Facilitators: Aidn White, Jack Pierson
Morning.
Planting the Seeds: Helping Disabled Children Understand and Self-Advocate for the Years to Come
Early childhood care settings are an ideal place to help young children understand inclusion and advocacy. In this workshop, our group will explore ways for young children to understand disability and accessibility, and to help them gain inclusion and advocacy tools they can carry well into their later school years. We will begin by exploring the larger systems of intentional oppression that inform not only our teacher training but surround our students with misinformation about how bodies and minds should look and function, followed by a group reflection about the false body hierarchy and what messages we learned as children that told us that some bodies are more valuable than others. We will talk about common support needs that show up in our classroom, and approaches to meeting those needs that do not cause shame, othering, or exclusion. We will learn about some modern youth-led disability movements, and will close with some exploration of how a child’s understanding of disability can help them navigate the rest of their grade 3-12 journey with a strong sense of their own worth. The presenter will share her contact information so that attendees can follow-up with questions, or connect for more in-depth support around specific support needs.
Facilitator: Suzanne Stillinger
Morning.
Me Myself and Us, Part 2! Movin and Groovin!
TLDR: Let’s talk about identity! Let’s Dance! Let’s Move! Let’s Express! Let’s Share!
This workshop will entail a series of culminating activities suitable for a preschool/early elementary environment.
In addition to using visual art, literature, and affirmations discussed in last year’s iteration of Me, Myself and Us, this workshop dives more in depth to how we connect with each other in a classroom community and with ourselves through food, music, and dance/movement. Implementing these things into curriculum provides enriching experiences that support the whole child’s development as well as promote cultural exchange and appreciation, respect for diversity, positive self-perception, identity formation, and a deeper sense of community. Consider this workshop an accelerated preschool day with opportunity for reflection and discussion! By the end of the workshop, participants will hopefully leave with a sense of empowerment in fostering connection through activities, songs, and games, a suggested recipe guide for cooking projects, and a deeper understanding of identity-based curriculum and its importance now more than ever.
Facilitator: Lyric D. Wray
Afternoon.
Elementary Track
Building a Culture of Belonging: Dismantling Systemic Othering in Classrooms and Schools
In this workshop, participants will explore how to build a culture of belonging by dismantling systemic othering in schools. We will begin by examining the frameworks of othering and belonging, focusing on how systemic structures can create marginality and inequality. Participants will identify policies and practices that limit access to resources and opportunities based on group identity, and explore how curricula can center dominant narratives while excluding marginalized groups.

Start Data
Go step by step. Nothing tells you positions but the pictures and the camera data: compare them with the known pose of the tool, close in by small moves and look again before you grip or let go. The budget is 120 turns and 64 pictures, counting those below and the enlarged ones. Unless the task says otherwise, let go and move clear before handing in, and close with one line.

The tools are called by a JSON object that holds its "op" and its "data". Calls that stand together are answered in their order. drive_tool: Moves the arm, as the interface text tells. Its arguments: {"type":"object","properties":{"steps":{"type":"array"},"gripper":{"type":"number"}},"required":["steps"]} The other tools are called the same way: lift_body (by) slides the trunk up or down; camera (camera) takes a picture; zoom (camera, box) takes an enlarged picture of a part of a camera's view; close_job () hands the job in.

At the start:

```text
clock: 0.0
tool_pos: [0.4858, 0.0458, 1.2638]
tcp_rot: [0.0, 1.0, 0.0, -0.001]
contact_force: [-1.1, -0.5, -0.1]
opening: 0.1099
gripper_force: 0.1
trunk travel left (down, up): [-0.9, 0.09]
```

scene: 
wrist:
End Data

Through guided reflection, personal storytelling, small and large group discussions, and collaborative action-planning, we will unpack elements of school culture (such as those sometimes associated with white supremacy) that may manifest as urgency, perfectionism, either-or thinking or a belief in a single “right way,” and examine how these impact classroom management, curriculum, and school policy. Participants will become equipped with practical tools and resources to challenge the status quo and intentionally co-create equitable, humanizing, and loving learning environments.
This workshop will also emphasize:
- Prioritizing structural change to transform exclusionary systems, regardless of individual attitudes.
- Expanding the definition of “we” to include all members of the school community.
- Fostering interconnection through proactive practices and communication strategies that bridge differences.
- Celebrating diversity by valuing different histories, communities, and needs.
- Recognizing that identities are multifaceted and dynamic.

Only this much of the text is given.